| Dataset excerpt |

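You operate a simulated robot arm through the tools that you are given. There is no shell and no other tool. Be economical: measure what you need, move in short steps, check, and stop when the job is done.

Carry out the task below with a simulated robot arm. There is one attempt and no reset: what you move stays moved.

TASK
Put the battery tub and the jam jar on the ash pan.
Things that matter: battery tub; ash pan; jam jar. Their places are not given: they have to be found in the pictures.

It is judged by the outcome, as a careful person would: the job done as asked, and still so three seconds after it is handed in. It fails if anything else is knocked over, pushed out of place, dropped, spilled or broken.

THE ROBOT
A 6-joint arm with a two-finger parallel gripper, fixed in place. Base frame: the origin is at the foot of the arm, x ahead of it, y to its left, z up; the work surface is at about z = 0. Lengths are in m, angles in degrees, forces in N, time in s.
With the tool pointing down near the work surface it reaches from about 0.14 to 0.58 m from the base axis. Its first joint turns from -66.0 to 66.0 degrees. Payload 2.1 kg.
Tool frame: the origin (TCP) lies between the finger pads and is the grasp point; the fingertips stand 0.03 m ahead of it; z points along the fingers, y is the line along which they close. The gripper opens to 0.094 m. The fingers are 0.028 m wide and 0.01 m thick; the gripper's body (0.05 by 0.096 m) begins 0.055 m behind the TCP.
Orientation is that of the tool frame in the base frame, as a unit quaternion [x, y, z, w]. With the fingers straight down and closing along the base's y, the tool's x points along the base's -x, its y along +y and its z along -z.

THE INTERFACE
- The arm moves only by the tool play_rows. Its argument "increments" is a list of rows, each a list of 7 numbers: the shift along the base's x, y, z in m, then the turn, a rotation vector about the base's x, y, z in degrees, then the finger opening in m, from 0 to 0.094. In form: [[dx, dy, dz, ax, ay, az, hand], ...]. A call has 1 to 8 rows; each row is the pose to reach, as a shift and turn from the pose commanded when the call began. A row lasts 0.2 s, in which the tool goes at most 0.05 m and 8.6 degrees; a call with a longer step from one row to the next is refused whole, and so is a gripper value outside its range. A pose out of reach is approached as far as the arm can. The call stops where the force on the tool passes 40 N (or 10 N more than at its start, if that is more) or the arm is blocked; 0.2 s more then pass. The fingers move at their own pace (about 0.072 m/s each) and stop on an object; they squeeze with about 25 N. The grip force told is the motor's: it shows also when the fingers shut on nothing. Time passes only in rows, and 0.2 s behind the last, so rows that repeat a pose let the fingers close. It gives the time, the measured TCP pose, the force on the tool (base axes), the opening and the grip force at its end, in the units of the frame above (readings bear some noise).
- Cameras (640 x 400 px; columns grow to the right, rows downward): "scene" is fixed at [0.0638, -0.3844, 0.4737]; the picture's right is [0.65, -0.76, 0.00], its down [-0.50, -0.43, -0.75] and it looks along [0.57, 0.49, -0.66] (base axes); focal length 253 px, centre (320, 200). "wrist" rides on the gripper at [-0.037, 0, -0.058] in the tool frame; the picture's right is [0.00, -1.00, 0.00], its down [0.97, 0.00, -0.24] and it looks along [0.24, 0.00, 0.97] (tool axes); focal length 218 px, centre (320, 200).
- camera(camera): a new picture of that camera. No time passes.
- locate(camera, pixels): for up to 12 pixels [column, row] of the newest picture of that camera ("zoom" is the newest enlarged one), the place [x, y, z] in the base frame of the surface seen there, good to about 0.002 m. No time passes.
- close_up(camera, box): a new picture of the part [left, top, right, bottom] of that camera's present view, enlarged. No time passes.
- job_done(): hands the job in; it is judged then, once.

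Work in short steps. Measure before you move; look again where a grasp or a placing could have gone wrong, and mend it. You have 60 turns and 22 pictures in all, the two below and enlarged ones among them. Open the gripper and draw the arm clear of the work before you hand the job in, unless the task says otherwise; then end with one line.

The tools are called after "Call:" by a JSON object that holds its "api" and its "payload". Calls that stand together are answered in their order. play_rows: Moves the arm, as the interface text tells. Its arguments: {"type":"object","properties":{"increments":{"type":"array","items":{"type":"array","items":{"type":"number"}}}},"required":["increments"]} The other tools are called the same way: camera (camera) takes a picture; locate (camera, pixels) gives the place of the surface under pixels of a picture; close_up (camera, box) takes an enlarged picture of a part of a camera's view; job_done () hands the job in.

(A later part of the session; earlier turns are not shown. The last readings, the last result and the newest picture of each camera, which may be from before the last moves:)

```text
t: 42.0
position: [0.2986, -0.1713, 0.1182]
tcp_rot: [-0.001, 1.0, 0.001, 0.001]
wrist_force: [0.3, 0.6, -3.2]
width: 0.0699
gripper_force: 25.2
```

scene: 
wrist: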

| Problem description |
From the listing above, reproduce all the lines exactly. Give them as a JSON list of strings, one for each line, with blank lines left out.

| Exercise result |
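[
  "You operate a simulated robot arm through the tools that you are given. There is no shell and no other tool. Be economical: measure what you need, move in short steps, check, and stop when the job is done.",
  "Carry out the task below with a simulated robot arm. There is one attempt and no reset: what you move stays moved.",
  "TASK",
  "Put the battery tub and the jam jar on the ash pan.",
  "Things that matter: battery tub; ash pan; jam jar. Their places are not given: they have to be found in the pictures.",
  "It is judged by the outcome, as a careful person would: the job done as asked, and still so three seconds after it is handed in. It fails if anything else is knocked over, pushed out of place, dropped, spilled or broken.",
  "THE ROBOT",
  "A 6-joint arm with a two-finger parallel gripper, fixed in place. Base frame: the origin is at the foot of the arm, x ahead of it, y to its left, z up; the work surface is at about z = 0. Lengths are in m, angles in degrees, forces in N, time in s.",
  "With the tool pointing down near the work surface it reaches from about 0.14 to 0.58 m from the base axis. Its first joint turns from -66.0 to 66.0 degrees. Payload 2.1 kg.",
  "Tool frame: the origin (TCP) lies between the finger pads and is the grasp point; the fingertips stand 0.03 m ahead of it; z points along the fingers, y is the line along which they close. The gripper opens to 0.094 m. The fingers are 0.028 m wide and 0.01 m thick; the gripper's body (0.05 by 0.096 m) begins 0.055 m behind the TCP.",
  "Orientation is that of the tool frame in the base frame, as a unit quaternion [x, y, z, w]. With the fingers straight down and closing along the base's y, the tool's x points along the base's -x, its y along +y and its z along -z.",
  "THE INTERFACE",
  "- The arm moves only by the tool play_rows. Its argument \"increments\" is a list of rows, each a list of 7 numbers: the shift along the base's x, y, z in m, then the turn, a rotation vector about the base's x, y, z in degrees, then the finger opening in m, from 0 to 0.094. In form: [[dx, dy, dz, ax, ay, az, hand], ...]. A call has 1 to 8 rows; each row is the pose to reach, as a shift and turn from the pose commanded when the call began. A row lasts 0.2 s, in which the tool goes at most 0.05 m and 8.6 degrees; a call with a longer step from one row to the next is refused whole, and so is a gripper value outside its range. A pose out of reach is approached as far as the arm can. The call stops where the force on the tool passes 40 N (or 10 N more than at its start, if that is more) or the arm is blocked; 0.2 s more then pass. The fingers move at their own pace (about 0.072 m/s each) and stop on an object; they squeeze with about 25 N. The grip force told is the motor's: it shows also when the fingers shut on nothing. Time passes only in rows, and 0.2 s behind the last, so rows that repeat a pose let the fingers close. It gives the time, the measured TCP pose, the force on the tool (base axes), the opening and the grip force at its end, in the units of the frame above (readings bear some noise).",
  "- Cameras (640 x 400 px; columns grow to the right, rows downward): \"scene\" is fixed at [0.0638, -0.3844, 0.4737]; the picture's right is [0.65, -0.76, 0.00], its down [-0.50, -0.43, -0.75] and it looks along [0.57, 0.49, -0.66] (base axes); focal length 253 px, centre (320, 200). \"wrist\" rides on the gripper at [-0.037, 0, -0.058] in the tool frame; the picture's right is [0.00, -1.00, 0.00], its down [0.97, 0.00, -0.24] and it looks along [0.24, 0.00, 0.97] (tool axes); focal length 218 px, centre (320, 200).",
  "- camera(camera): a new picture of that camera. No time passes.",
  "- locate(camera, pixels): for up to 12 pixels [column, row] of the newest picture of that camera (\"zoom\" is the newest enlarged one), the place [x, y, z] in the base frame of the surface seen there, good to about 0.002 m. No time passes.",
  "- close_up(camera, box): a new picture of the part [left, top, right, bottom] of that camera's present view, enlarged. No time passes.",
  "- job_done(): hands the job in; it is judged then, once.",
  "Work in short steps. Measure before you move; look again where a grasp or a placing could have gone wrong, and mend it. You have 60 turns and 22 pictures in all, the two below and enlarged ones among them. Open the gripper and draw the arm clear of the work before you hand the job in, unless the task says otherwise; then end with one line.",
  "The tools are called after \"Call:\" by a JSON object that holds its \"api\" and its \"payload\". Calls that stand together are answered in their order. play_rows: Moves the arm, as the interface text tells. Its arguments: {\"type\":\"object\",\"properties\":{\"increments\":{\"type\":\"array\",\"items\":{\"type\":\"array\",\"items\":{\"type\":\"number\"}}}},\"required\":[\"increments\"]} The other tools are called the same way: camera (camera) takes a picture; locate (camera, pixels) gives the place of the surface under pixels of a picture; close_up (camera, box) takes an enlarged picture of a part of a camera's view; job_done () hands the job in.",
  "(A later part of the session; earlier turns are not shown. The last readings, the last result and the newest picture of each camera, which may be from before the last moves:)",
  "```text",
  "t: 42.0",
  "position: [0.2986, -0.1713, 0.1182]",
  "tcp_rot: [-0.001, 1.0, 0.001, 0.001]",
  "wrist_force: [0.3, 0.6, -3.2]",
  "width: 0.0699",
  "gripper_force: 25.2",
  "```",
  "scene: ",
  "wrist:"
]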